As I returned to building on the server in a capacity that I hadn't done in several years, I found myself rediscovering the Yogscast, whose Minecraft videos I had consumed en masse in 2013-14. One day, while listening Gay Activity and Happy-Go-Lively, two songs that I'd been familiar with for many years, I let YouTube auto-play new tracks, and the first one it queued up was Hollywood Holiday. This track fit in very well with the theme of light production music, which made it perfect for NosLabs-building.

Morse Code of Love auto-played one day while I was listening to 1950s music on Spotify. The fact that I'd never heard it before was surprising, considering that There's a Moon Out Tonight had been a favorite during Lovestruck Adventurer, and I'd managed to miss it. I found it somewhat of an earworm, listening to it several times in the couple weeks afterwards. My father had never heard it before either, which was even more surprising.

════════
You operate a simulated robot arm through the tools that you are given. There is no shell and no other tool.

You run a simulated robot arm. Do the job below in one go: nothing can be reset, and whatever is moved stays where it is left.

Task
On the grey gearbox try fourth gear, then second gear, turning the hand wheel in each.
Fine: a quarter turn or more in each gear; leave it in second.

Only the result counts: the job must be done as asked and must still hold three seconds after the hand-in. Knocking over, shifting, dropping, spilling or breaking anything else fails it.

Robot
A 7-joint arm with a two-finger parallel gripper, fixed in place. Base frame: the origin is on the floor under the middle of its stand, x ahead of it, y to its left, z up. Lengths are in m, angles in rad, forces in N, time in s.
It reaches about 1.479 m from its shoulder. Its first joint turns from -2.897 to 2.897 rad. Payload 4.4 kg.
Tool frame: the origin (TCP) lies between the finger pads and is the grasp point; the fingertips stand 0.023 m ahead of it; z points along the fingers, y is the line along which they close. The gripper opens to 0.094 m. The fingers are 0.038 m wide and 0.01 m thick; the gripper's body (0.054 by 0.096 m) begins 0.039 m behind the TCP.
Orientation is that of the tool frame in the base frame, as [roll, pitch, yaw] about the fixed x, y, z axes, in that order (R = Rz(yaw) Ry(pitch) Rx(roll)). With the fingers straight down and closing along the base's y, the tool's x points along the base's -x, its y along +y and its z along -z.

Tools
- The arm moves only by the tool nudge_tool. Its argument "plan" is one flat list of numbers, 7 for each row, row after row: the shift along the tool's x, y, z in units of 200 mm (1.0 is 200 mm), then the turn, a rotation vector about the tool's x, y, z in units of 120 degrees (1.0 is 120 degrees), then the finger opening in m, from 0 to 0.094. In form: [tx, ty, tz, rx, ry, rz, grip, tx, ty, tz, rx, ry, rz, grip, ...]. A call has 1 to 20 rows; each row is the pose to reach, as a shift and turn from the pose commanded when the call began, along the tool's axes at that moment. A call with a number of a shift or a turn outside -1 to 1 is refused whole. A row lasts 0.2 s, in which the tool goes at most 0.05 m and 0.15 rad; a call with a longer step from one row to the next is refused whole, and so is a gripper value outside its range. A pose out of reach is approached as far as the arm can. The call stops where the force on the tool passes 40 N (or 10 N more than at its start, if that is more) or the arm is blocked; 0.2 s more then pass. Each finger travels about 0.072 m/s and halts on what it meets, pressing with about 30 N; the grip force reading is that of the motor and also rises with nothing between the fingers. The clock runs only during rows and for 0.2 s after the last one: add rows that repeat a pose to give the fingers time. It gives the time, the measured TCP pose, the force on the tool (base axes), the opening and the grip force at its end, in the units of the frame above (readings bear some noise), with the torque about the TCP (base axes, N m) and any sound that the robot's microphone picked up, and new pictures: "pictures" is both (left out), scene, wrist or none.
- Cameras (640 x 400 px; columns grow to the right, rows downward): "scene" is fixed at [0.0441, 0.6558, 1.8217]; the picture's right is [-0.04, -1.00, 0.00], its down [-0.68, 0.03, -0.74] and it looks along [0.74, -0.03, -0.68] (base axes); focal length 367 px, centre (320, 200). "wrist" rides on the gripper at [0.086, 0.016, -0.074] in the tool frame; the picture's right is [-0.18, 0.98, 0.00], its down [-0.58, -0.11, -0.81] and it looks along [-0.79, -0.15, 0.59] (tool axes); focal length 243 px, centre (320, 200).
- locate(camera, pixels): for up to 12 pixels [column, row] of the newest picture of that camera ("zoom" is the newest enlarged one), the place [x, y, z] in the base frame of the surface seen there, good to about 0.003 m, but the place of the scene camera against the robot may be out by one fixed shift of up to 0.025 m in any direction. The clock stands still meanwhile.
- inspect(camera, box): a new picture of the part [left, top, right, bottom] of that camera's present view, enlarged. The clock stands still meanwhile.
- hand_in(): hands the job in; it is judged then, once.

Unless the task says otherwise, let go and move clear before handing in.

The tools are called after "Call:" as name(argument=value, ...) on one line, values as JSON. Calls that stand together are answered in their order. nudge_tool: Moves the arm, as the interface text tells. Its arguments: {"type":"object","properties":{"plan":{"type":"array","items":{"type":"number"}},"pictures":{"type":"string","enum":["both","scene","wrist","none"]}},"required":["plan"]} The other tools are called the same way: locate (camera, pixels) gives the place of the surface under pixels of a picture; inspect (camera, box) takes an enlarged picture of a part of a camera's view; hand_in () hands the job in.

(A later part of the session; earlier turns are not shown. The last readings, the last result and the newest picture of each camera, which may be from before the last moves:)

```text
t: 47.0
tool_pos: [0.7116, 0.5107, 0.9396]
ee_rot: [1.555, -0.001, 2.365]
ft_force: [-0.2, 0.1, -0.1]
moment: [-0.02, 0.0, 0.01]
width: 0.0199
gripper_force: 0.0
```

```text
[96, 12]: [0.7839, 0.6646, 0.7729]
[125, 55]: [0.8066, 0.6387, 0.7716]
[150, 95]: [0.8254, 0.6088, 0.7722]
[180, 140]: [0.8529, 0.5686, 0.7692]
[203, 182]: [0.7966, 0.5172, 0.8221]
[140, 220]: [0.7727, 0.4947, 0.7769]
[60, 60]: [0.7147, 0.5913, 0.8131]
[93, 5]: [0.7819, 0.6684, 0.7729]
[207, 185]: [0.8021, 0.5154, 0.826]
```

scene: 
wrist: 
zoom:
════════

A Million To One has been with me since the era of The First Few Years, which I often found myself reminiscing about during early 2023. I had so many memories with it, but I developed a new appreciation for it in April 2023, as I listened to it on multiple occasions during my work commutes.

Against the backdrop of the return of romantic interest in my life, this song was perfect: I'd often sit and think about the girl in question while listening to it. It wasn't the song I'd mentally tied to her, however. 

The TikTokification of a portion of my music tastes culminated in this song. It wasn't extremely extensive, but as much as I hate admitting it, I did find myself unironically listening to a sped up version of Cupid - Twin Version several times.

To me, this K-Pop song shared a significant number of elements in common with the bubblegum music of the late 1960s and early 1970s, which helped it find its way onto the playlist.

I had heard both of these songs in their original forms separately years earlier, and I also knew who Glen Campbell was. Imagine my surprise when I found that he had recorded the two songs together as one. I even found his version better than the original recordings.

I instantly began to daydream as I was lying in bed one afternoon, with my thoughts instantly turning to the girl I had an interest in. I'd been wrestling with whether I should tell her or not for some time at that point.

In June 2023, the holy grail of lost Steely Dan media was found: an almost completed copy of The Second Arrangement, which would have originally been released on Gaucho in 1980 had its masters not been accidentally erased. I listened to the song over and over again, with one specific edit in mind: Jive Miguel's Final Mix.

Words cannot express how glad I am that a backup copy happened to be sitting in a garage for 40 years.

Gordon Lightfoot's death in May 2023, followed a few weeks later by the loss of the Titan submersible, placed the RMS Titanic, as well as shipwrecks in general, back in public consciousness. Accordingly, I found The Wreck of the Edmund Fitzgerald back in my regular listening routine.

Keeping with the theme of ships, I began watching a new YouTube channel: Oceanliner Designs, which is dedicated to informational content about all kinds of ships, especially Titanic.

Yet another song brought to my attention by TikTok, I found it excellent to gain solace from. I'd been spending some time thinking about the channel reset and all of the reasoning I'd put into making that decision. Listening to Chamber of Reflection allowed me to think about the past and make peace with the fact that it was time to leave our legacy content behind, and move forward with a new outlook on things, in a completely different manner than anything I envisioned way back in 2013.